People of State of Cal. v. Trans World Airlines, 726 F. Supp. 785 (S.D. Cal. 1989)

U.S. District Court for the Southern District of California - 726 F. Supp. 785 (S.D. Cal. 1989)
November 6, 1989

726 F. Supp. 785 (1989)

PEOPLE OF the STATE OF CALIFORNIA, Plaintiff,
v.
TRANS WORLD AIRLINES, INC., a Delaware corporation, and Does 1-10, inclusive, Defendants.

Civ. No. 89-0538-G(CM).

United States District Court, S.D. California.

November 6, 1989.

M. Howard Wayne, Deputy Atty. Gen., San Diego, Cal., for plaintiff.

Bless Stritar Young, Fulbright, Jaworski & Reavis McGrath, Los Angeles, Cal., for defendants.

 
MEMORANDUM DECISION AND ORDER

GILLIAM, District Judge.

Defendant's application to reconsider order of remand came on for hearing on October 11, 1989, at 3:00 p.m. before the Honorable Earl B. Gilliam, in chambers. Plaintiff State of California was represented by Deputy Attorney General M. Howard Wayne. Bless Stritar Young and Ronald D. Secrest appeared by telephone for defendant TWA. At the conclusion of the hearing, the court took the matter under submission. Having considered the points and authorities and oral argument of counsel, the court issues this memorandum decision affirming the granting of the motion to remand with no stay of its ruling.

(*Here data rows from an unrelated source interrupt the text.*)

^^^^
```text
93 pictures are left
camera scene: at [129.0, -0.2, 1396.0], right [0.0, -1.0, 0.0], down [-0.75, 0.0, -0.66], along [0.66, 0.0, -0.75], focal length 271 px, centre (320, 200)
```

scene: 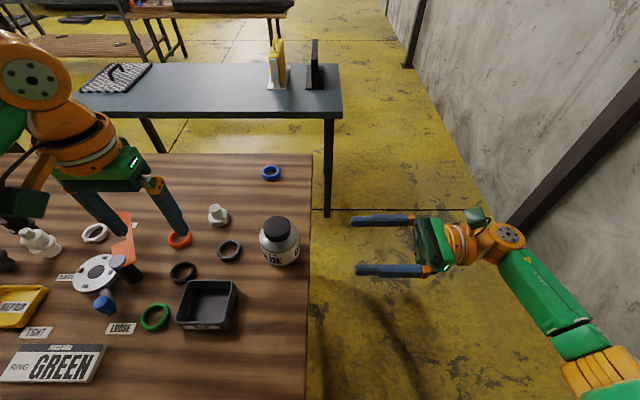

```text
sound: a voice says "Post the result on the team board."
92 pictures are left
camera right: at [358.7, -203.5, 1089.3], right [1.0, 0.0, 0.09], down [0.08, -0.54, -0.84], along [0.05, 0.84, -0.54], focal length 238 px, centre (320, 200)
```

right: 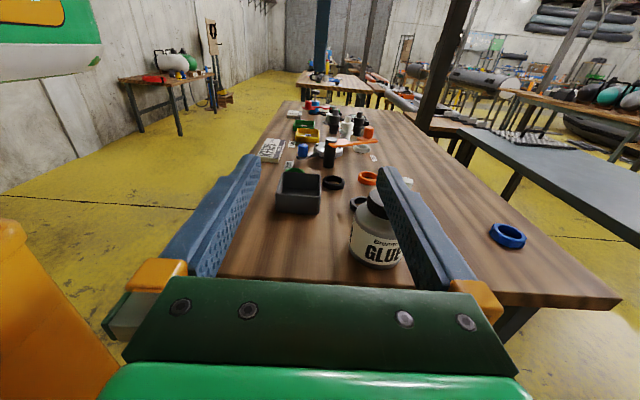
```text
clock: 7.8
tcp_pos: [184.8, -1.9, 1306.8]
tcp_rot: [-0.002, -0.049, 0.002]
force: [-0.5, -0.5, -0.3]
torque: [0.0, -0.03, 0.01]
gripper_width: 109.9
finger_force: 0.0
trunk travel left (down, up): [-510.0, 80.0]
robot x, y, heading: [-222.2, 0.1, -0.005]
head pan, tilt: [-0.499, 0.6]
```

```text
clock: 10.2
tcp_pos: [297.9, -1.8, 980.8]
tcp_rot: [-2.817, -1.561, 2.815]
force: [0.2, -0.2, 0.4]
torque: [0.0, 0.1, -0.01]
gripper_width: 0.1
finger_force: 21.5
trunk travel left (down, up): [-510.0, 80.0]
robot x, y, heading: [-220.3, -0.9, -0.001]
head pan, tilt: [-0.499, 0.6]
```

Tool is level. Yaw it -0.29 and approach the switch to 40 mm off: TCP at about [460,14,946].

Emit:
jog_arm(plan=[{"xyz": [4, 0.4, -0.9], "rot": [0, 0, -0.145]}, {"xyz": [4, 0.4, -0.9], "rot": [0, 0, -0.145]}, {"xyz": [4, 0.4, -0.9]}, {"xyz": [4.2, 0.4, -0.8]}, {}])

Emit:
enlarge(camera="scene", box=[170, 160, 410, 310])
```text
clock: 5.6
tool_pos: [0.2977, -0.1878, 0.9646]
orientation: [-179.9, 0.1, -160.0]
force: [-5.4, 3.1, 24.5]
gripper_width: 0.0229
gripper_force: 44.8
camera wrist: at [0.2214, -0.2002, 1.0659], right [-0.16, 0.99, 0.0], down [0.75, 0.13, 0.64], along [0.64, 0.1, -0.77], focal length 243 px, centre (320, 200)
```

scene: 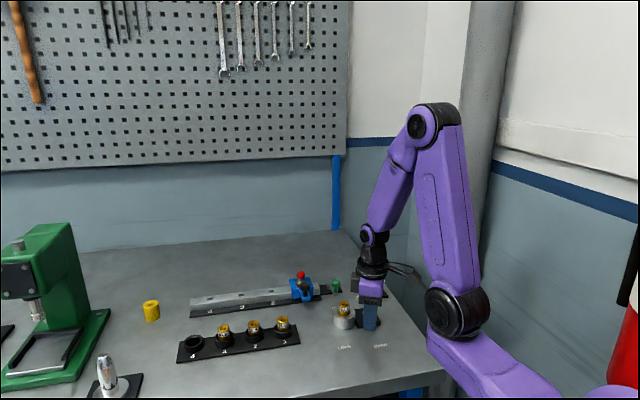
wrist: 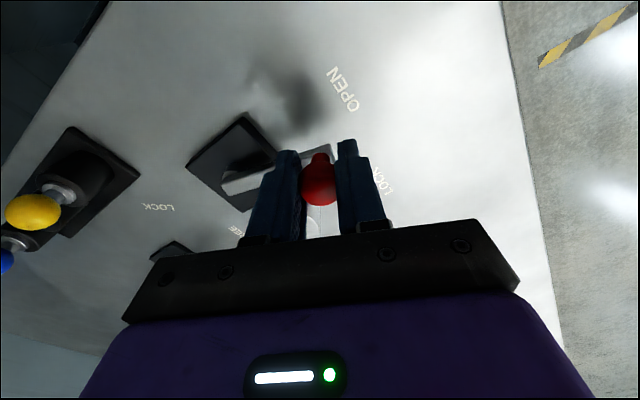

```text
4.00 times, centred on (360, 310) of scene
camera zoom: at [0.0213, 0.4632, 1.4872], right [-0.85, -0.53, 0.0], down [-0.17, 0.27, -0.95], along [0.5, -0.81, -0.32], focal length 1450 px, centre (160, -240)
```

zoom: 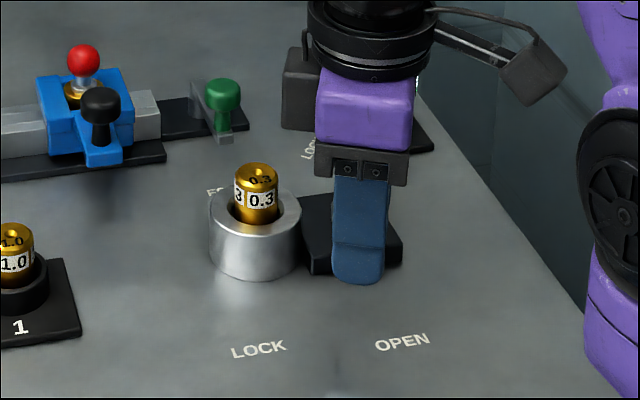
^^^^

This court ruled that the federal law which arguably preempts the state law cause of action must itself create a cause of action applicable to the plaintiff before the federal court may establish removal jurisdiction under the "complete preemption" doctrine. TWA argued in its application for reconsideration that this court's ruling was "erroneous" and "narrow." To support its argument, TWA cited language from Newberry v. Pacific Racing Ass'n., 854 F.2d 1142 (9th Cir. 1988):

 
Although this court at one time stated that a case could not be removed to federal court on complete preemption grounds unless the federal cause of action relied upon provided the plaintiff with a remedy, this analysis has been squarely rejected by the Supreme Court. *786 Id. at 1146 (emphasis added) (citations omitted).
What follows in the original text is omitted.